** start of TEXT PROVIDED **

Clifton Gets a Slice of Life and a Sweet Scoop – Comfy Cow and Homemade Ice Cream & Pie Kitchen

Here comes the neighborhood! Pink mooooves in. Photo: Rick Redding

 

I’m talking to Homemade Pie Kitchen owner Adam Burckle He is smiling and gesturing but I lost him at “..,going to be incredible!” His voice cannot compete with the drill and hammers on the roof above. His excitement can.

Standing with one shoe on hardwood floor and another on raw concrete base,  Adam is surrounded by sawdust, dangling cords and buckets of paint.

Yet….

If they bake it we will come. Right?

Opening is planned by Friday this week. Me? I’ll wait patiently for a slab of their famous Dutch Apple w/Caramel. By a fireplace and with a shot of Bailey’s in my coffee if need be.

This is not the only positive chaos I see. Just a fork’s throw from the soon-to-be 10th Homemade Ice Cream & Pie Kitchen in Louisville,  the low autumn afternoon sun hits a pink wall and turret  of the two buildings that will corral The Comfy Cow Handcrafted Ice Cream & Desserts. I can only hope they will have my Banana Nana Fofana ready for the big bash.

** end of TEXT PROVIDED **

* [EXERCISE OBJECTIVE]: Write what comes next in the text provided.

** start of GIVEN INFORMATION **

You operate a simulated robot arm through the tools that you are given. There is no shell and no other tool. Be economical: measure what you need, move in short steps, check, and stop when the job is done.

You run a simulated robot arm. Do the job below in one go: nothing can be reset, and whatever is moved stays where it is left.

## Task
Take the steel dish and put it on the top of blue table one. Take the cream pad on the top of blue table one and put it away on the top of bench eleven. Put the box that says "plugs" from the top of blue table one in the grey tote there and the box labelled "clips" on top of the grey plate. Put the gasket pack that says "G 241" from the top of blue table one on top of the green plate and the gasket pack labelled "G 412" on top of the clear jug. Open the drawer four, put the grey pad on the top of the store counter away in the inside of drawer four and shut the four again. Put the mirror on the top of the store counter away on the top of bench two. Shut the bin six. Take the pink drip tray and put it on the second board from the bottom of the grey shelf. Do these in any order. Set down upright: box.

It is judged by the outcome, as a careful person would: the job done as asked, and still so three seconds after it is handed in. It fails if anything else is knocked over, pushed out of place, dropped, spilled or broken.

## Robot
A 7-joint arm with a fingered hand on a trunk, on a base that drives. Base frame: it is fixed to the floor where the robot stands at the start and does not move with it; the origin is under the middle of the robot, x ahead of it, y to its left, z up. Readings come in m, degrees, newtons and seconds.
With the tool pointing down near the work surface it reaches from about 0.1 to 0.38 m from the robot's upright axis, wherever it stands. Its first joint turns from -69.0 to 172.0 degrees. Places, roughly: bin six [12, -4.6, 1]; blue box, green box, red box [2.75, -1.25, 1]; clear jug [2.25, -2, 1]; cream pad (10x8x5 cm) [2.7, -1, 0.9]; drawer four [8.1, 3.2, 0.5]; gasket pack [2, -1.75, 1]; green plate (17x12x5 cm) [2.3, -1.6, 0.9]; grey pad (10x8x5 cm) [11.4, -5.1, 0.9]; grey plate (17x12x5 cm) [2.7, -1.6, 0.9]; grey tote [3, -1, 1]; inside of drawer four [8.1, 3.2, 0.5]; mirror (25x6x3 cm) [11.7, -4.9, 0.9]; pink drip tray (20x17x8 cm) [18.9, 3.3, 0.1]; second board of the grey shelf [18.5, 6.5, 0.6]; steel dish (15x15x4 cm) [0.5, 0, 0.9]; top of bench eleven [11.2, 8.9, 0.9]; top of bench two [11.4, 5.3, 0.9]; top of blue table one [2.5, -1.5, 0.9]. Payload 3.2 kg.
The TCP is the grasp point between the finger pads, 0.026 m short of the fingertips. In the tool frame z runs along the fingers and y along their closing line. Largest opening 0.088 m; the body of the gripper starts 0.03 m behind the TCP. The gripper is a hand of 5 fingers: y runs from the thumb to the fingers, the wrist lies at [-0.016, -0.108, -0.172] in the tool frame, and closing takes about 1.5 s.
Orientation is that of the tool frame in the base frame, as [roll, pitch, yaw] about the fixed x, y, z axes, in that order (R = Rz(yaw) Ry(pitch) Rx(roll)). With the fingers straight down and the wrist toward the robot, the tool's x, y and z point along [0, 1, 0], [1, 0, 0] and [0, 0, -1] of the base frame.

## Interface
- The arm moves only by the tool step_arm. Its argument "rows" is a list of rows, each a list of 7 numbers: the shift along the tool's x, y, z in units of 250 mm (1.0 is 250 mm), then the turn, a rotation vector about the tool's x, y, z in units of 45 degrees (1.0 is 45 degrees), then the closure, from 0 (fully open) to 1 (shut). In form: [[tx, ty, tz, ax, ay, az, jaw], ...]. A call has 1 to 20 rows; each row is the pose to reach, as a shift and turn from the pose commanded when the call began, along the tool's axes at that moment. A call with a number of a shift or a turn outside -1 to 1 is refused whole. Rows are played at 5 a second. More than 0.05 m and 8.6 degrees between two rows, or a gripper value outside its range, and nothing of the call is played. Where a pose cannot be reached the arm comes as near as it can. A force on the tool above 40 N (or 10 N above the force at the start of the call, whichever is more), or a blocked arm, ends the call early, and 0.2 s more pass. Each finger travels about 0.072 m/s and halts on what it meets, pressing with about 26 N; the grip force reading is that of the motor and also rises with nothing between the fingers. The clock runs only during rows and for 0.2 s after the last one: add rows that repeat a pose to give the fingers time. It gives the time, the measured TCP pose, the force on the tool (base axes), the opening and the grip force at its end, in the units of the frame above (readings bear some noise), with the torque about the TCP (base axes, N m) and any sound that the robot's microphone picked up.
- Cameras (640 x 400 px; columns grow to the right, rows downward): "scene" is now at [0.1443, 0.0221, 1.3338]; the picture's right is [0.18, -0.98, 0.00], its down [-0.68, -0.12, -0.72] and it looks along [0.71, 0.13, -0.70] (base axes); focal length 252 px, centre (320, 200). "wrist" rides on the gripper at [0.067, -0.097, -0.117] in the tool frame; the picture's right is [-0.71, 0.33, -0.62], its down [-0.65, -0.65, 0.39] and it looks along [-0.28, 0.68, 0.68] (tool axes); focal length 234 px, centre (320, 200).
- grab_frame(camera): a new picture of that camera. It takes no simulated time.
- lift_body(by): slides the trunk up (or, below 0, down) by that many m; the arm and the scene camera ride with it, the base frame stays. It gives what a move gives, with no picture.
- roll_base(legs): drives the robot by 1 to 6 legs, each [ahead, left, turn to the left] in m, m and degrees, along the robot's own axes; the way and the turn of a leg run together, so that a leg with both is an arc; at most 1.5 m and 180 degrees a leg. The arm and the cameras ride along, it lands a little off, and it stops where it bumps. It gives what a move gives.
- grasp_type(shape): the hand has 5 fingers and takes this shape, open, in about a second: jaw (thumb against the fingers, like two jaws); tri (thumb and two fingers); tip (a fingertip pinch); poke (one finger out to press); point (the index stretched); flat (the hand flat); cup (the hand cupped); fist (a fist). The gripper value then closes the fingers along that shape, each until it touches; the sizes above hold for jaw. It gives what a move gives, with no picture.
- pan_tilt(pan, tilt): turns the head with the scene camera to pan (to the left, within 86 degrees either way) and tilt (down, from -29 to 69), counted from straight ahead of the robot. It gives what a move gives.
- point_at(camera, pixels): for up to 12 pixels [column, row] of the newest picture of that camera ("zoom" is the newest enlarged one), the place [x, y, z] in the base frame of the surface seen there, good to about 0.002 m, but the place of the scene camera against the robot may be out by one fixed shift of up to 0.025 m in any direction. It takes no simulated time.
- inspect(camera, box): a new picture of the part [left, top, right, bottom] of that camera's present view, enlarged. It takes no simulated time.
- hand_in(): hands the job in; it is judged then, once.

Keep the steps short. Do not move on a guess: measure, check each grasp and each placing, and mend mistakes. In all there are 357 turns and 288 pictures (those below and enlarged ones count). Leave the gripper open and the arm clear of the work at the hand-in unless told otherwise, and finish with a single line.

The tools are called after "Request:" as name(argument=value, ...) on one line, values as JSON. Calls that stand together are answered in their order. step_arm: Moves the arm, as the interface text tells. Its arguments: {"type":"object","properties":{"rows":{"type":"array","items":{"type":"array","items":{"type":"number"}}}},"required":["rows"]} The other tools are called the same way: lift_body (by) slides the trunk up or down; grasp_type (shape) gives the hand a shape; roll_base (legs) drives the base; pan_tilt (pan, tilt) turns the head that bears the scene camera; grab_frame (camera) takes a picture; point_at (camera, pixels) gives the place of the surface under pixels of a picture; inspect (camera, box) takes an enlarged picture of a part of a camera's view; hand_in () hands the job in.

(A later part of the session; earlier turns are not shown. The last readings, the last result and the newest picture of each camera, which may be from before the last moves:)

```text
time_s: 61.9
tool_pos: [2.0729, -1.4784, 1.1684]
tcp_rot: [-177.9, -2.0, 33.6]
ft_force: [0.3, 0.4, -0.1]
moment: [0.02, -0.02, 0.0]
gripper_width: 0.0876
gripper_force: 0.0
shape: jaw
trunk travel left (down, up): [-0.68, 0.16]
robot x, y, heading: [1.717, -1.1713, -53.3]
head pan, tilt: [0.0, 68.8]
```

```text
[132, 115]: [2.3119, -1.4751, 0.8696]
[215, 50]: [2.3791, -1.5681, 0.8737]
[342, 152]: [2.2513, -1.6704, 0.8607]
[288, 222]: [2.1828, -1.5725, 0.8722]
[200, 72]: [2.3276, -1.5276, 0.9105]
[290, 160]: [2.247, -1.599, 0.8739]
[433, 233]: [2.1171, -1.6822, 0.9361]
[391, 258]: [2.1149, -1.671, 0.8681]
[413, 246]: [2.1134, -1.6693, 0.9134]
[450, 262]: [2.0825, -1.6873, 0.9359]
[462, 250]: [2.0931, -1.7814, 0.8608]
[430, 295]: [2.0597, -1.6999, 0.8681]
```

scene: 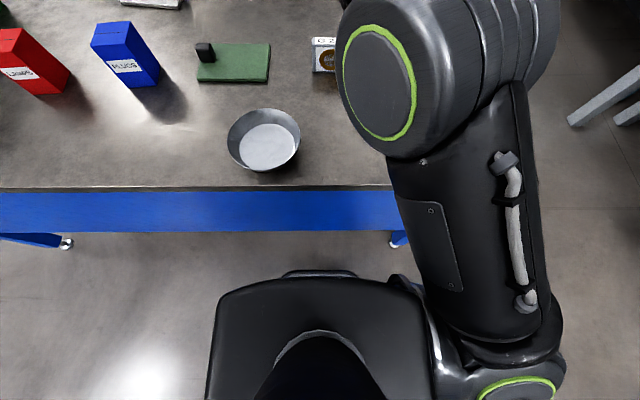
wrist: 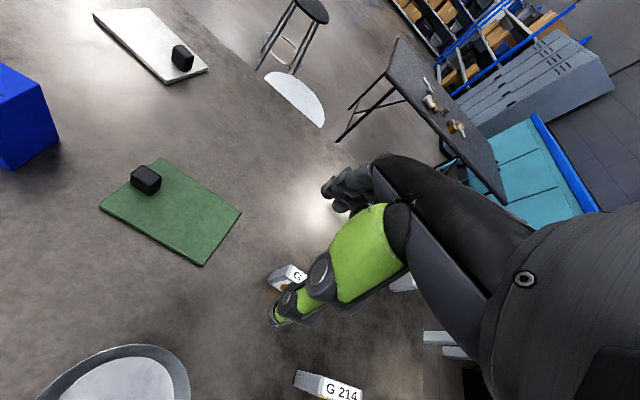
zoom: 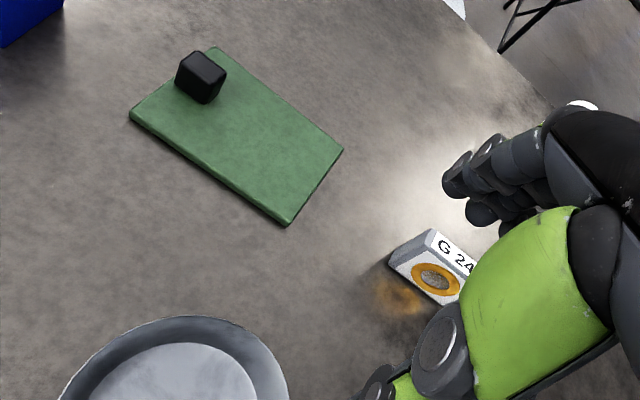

** end of GIVEN INFORMATION **

* [TASK RESPONSE]:
I spot a tall gentleman hoisting a terra-cotta pot of Hardy Mums. While nature could not possibly match the rosy shade of the ice-cream parlor, it will be mauve mums that greet visitors to the opening of a third store.

Power washers spray the sidewalks to a brain-surgery clean as workers and trucks simply roll and trounce over it again in the race to beat the clock for a scheduled 11:00 a.m. -1o p.m. grand opening.

In this normally laid back block of the Clifton neighborhood, orange cones, scaffolding, delivery trucks, men in suits, men in paint-spattered britches are all moving toward one goal – to create an upbeat, neighborhood real-estate buzz that will Keep Louisville Weird.  And quite sweet!

The fresh pink paint of Comfy Cow reminds us that a percentage of proceeds from tomorrow’s opening will go to the Susan G. Komen Race for the Cure.  The battles of Frank Farris are in the past and should not be repeated. The fresh construction at Homemade Ice Cream & Pie Kitchen is in check with the historic design and for those of you who patronized the Longshot Bar, the signature plant in the window,  Charlie, has been placed in fertile soil in Shelby County.

Early talk of “ice cream wars” have melted and I’m sure we’ll make welcome two – count ’em – TWO local business successes to the Frankfort Avenue corridor by, well, let’s see, by this weekend! In counting our blessings, plan to include proprietors Tim and Roy Koons-McGee and Adam and Mary Lee Burckle. There’s room for everybody.